With 26 percent of the districts reporting at 9:19 p.m. ET, Sanders drew more than 80 percent of the vote and was projected as the winner by Decision Desk HQ.
Sanders will face physicist and minister Chris Jones in the general election in November. Jones is the projected winnder of the Democratic primary with more than 71 percent of the vote with 46 percent of the precincts reporting at 10:47 p.m. ET.
Sanders ran against Francis Washburn, a former conservative talk radio host in the Little Rock area.
Sanders said on the campaign trail that she would protect conservative Arkansas from the radical national agenda pushed by liberal lawmakers in Washington.
She proposed to phase out the state income tax to give taxpayers a pay raise amid inflation, support police to enforce the law, and expand public-funded school choice programs.
Sanders had endorsements from former President Donald Trump, former vice president Mike Pence, and incumbent Republican Arkansas Gov. Asa Hutchinson.
Hutchinson cannot seek reelection due to Arkansas’ two-term limit for governors. A few weeks ago, Hutchinson publicly said he is weighing a presidential run in 2024.
According to the latest financial disclosures published by the Arkansas Secretary of State’s Office, Sanders raised a whopping 13 million during her campaign, far outpacing any other Republican or Democratic candidates.
After Sanders entered the gubernatorial race in January. Arkansas Republican Lt. Gov. Tim Griffin and Attorney General Leslie Rutledge both dropped their bids for governor and ran for each other’s post instead.
Sanders’s lone Republican primary rival, Francis Washburn, jumped into the race after Sanders endorsed U.S. Sen. John Boozman and U.S. Rep. French Hill in their respective reelection races.
Neither Boozman nor Hill fully supported Trump following the Jan. 6, 2021, breach of the Capitol, and Sanders’s endorsement of both had Washburn deeply concerned, he told several local media outlets.
Washburn runs as an anti-establishment candidate, saying that Walmart and other big corporations have controlled state politics for too long.

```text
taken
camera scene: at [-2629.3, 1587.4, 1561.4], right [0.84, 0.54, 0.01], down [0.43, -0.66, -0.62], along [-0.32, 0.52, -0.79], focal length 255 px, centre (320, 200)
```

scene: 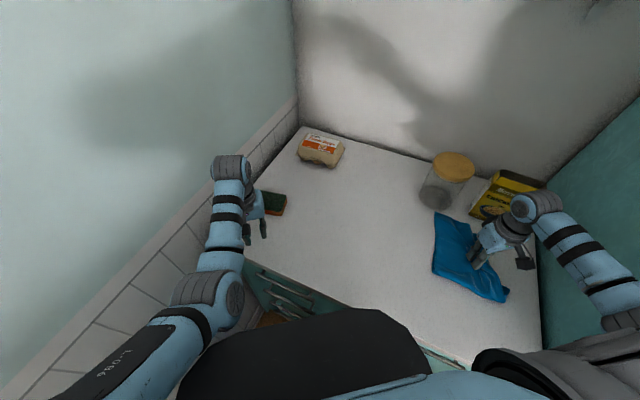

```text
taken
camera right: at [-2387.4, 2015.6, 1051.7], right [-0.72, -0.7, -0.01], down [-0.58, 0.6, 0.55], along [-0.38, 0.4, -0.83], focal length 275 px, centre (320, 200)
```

As an outsider, he said he would bring about real conservative changes to the state, including drastically cutting the size of government, repealing the personal income tax, and signing a bill outlawing mask and vaccine mandates.
Washburn was fired last year by Columbus Media for refusing to take the COVID-19 vaccine. Since then, he has left his decades-long talk radio host career and started a podcast called Doc Washburn Show.
He raised a meager amount of $63,572 during his primary campaign, according to the latest financial disclosures published by the Arkansas Secretary of State’s Office.